[START]

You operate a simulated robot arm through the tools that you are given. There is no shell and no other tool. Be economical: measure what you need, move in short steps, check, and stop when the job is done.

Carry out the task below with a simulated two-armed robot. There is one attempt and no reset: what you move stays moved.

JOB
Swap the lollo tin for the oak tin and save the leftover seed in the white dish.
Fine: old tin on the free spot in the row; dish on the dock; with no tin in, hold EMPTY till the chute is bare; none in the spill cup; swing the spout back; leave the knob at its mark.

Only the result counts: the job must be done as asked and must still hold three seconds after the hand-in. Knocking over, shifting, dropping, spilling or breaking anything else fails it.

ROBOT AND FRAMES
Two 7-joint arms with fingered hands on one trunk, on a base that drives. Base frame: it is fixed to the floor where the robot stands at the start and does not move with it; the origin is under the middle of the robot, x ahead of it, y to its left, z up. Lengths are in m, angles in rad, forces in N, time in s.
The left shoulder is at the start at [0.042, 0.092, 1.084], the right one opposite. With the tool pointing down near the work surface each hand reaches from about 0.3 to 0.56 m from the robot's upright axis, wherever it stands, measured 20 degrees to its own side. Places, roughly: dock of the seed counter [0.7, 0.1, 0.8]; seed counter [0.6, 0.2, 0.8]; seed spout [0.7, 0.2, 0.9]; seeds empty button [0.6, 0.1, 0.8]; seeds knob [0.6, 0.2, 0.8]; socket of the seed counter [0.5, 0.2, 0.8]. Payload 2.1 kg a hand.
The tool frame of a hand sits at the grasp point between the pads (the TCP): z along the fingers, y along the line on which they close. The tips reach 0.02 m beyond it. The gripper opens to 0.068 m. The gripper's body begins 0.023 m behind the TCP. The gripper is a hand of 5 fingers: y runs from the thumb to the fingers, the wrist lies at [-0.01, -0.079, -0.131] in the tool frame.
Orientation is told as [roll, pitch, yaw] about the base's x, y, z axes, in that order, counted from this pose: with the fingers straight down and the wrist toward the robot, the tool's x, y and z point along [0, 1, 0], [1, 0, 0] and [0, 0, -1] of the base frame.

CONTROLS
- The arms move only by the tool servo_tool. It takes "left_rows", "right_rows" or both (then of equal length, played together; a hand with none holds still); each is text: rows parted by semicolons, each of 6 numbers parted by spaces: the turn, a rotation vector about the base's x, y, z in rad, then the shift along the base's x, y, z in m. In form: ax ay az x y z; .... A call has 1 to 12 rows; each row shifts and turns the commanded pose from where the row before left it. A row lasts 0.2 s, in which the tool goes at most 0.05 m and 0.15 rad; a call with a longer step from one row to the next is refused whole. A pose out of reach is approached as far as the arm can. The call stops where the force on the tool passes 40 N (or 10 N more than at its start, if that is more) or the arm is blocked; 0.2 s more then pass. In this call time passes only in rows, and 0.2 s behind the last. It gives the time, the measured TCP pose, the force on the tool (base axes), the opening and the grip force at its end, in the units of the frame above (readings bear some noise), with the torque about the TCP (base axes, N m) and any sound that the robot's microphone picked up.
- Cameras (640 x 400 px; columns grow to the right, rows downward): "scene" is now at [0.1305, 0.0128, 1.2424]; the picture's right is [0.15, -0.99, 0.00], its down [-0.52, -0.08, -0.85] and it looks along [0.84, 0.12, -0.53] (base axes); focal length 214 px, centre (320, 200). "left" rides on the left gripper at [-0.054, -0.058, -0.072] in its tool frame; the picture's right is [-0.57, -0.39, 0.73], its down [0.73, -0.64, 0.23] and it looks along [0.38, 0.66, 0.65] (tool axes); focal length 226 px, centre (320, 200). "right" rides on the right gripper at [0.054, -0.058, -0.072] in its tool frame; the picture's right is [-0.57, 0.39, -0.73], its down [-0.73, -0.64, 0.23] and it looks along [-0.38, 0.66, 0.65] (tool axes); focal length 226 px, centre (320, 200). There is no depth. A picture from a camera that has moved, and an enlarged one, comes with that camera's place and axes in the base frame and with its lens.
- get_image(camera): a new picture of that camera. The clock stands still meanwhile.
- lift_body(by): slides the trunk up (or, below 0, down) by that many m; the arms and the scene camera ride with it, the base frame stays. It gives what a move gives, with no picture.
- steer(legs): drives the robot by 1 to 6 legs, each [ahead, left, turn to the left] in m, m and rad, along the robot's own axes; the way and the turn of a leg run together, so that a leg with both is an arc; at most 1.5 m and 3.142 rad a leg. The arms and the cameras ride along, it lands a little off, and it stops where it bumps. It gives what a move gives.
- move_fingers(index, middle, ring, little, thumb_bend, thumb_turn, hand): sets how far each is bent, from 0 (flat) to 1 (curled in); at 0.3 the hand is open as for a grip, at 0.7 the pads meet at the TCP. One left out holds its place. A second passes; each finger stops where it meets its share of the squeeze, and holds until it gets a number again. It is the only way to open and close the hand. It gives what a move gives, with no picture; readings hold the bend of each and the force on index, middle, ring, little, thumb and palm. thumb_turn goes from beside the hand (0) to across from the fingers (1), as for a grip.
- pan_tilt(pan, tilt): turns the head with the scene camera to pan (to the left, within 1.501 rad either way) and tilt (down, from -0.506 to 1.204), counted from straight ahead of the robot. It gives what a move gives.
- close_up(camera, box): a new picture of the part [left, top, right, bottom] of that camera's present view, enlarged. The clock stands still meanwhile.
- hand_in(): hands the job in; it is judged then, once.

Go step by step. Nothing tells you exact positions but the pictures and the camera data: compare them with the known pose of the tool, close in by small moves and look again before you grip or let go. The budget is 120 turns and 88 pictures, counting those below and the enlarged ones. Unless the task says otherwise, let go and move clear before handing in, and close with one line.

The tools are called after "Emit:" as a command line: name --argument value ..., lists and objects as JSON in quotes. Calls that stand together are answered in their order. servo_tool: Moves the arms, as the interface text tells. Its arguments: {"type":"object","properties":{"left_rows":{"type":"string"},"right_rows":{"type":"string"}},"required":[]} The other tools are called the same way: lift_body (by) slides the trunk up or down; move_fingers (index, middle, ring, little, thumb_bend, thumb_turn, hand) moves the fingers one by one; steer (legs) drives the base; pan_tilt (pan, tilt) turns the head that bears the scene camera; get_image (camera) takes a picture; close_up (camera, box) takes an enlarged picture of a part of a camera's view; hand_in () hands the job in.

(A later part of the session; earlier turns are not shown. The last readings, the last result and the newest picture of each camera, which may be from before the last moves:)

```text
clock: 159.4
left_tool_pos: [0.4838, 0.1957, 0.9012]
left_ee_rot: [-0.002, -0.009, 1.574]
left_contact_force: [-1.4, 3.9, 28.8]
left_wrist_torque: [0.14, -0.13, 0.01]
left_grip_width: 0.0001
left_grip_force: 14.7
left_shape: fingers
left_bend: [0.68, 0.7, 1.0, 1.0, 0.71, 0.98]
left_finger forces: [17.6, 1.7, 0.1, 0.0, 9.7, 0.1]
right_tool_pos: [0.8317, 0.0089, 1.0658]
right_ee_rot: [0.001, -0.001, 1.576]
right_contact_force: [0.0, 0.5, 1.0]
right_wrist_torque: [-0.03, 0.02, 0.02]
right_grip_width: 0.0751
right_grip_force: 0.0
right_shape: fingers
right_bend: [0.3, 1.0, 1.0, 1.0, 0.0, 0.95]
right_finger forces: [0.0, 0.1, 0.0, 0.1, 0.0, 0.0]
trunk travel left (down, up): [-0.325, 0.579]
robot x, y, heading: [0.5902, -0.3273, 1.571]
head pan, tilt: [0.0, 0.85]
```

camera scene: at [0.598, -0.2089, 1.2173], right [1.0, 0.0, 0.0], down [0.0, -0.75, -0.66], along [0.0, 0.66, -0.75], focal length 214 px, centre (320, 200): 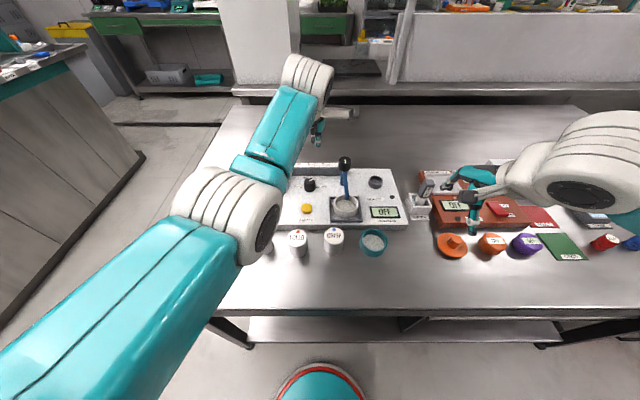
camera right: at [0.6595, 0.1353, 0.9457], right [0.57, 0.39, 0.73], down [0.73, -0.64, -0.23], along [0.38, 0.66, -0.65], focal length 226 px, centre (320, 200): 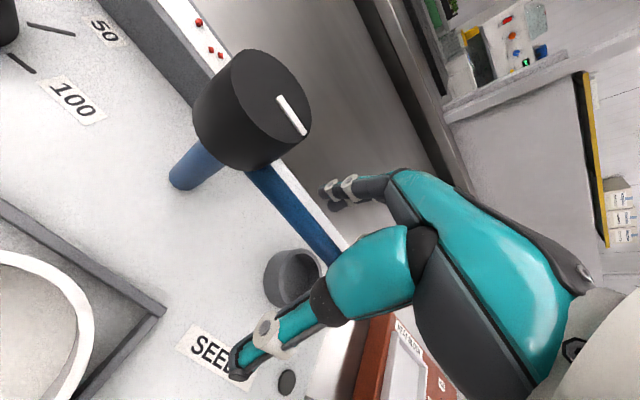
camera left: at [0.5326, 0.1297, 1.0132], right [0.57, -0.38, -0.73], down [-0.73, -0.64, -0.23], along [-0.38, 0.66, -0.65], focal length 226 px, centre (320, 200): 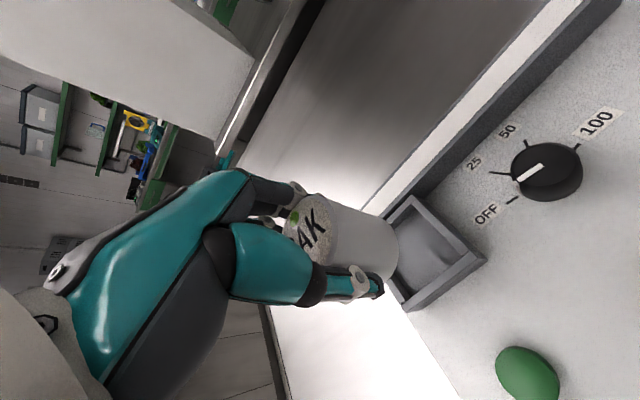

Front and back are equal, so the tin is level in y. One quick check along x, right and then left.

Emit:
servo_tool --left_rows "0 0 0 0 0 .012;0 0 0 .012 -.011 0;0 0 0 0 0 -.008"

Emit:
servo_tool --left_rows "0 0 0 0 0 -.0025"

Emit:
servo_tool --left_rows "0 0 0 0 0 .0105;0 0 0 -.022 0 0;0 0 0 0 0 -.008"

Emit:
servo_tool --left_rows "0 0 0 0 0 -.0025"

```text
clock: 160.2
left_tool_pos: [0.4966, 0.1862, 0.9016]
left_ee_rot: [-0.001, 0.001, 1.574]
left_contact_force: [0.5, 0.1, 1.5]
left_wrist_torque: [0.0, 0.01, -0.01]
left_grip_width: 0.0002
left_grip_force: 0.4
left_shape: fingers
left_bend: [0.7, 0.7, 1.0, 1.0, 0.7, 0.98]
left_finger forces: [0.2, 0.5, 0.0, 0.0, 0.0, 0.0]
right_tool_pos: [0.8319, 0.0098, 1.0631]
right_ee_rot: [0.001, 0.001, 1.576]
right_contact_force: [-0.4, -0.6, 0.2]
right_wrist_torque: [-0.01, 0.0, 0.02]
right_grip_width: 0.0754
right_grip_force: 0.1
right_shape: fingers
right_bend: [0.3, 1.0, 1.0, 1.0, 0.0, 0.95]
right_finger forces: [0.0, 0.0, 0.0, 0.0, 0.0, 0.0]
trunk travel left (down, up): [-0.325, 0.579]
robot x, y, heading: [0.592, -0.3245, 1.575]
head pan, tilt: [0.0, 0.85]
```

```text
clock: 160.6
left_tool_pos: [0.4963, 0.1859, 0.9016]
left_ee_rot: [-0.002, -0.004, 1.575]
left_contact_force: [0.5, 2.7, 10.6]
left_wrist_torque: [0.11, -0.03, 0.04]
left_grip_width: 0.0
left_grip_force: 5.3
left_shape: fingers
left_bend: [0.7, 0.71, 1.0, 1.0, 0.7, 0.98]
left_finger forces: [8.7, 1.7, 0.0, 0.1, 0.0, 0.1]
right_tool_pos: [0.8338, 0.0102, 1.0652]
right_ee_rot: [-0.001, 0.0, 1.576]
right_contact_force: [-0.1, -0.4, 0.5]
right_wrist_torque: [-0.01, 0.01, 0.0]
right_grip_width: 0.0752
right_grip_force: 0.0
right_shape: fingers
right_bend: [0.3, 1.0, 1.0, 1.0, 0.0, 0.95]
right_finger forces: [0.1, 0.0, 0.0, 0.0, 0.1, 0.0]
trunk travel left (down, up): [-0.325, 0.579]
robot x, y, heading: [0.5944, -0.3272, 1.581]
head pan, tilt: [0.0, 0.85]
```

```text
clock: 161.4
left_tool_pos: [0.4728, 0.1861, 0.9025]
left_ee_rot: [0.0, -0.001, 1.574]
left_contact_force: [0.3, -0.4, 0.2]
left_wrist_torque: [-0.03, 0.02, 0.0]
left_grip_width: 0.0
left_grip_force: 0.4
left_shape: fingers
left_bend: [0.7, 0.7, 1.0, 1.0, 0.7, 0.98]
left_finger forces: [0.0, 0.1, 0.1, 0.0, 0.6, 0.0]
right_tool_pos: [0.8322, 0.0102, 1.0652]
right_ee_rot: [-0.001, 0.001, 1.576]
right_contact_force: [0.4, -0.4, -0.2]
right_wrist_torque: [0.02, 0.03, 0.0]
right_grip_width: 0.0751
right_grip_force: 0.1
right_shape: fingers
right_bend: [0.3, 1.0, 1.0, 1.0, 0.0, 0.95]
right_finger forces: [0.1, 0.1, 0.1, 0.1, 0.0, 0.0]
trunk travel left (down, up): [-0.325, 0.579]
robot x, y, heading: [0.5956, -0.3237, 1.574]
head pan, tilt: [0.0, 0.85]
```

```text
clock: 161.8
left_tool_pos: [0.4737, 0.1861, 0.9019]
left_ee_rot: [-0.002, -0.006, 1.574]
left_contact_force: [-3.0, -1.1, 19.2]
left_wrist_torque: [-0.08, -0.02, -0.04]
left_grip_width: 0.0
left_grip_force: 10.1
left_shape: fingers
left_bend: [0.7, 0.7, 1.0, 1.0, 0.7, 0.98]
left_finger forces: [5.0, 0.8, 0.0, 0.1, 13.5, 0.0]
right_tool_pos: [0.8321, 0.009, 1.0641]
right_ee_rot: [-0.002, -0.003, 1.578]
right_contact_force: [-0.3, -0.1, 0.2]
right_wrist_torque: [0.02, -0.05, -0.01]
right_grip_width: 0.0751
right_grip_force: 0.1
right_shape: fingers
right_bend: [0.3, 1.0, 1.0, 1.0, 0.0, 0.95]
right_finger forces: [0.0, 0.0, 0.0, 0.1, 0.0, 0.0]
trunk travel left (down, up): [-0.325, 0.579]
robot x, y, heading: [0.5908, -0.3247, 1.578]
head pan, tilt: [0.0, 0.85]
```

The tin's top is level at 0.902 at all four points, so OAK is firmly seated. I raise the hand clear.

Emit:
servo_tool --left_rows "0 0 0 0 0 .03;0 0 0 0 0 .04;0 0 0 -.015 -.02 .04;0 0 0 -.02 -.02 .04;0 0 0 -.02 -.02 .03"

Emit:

[END]

• [What to produce]: Please reproduce exactly the lines above, beginning with the first and ending with the line that contains "Fine: old tin", and include nothing outside that range.

• [The result]:
You operate a simulated robot arm through the tools that you are given. There is no shell and no other tool. Be economical: measure what you need, move in short steps, check, and stop when the job is done.

Carry out the task below with a simulated two-armed robot. There is one attempt and no reset: what you move stays moved.

JOB
Swap the lollo tin for the oak tin and save the leftover seed in the white dish.
Fine: old tin on the free spot in the row; dish on the dock; with no tin in, hold EMPTY till the chute is bare; none in the spill cup; swing the spout back; leave the knob at its mark.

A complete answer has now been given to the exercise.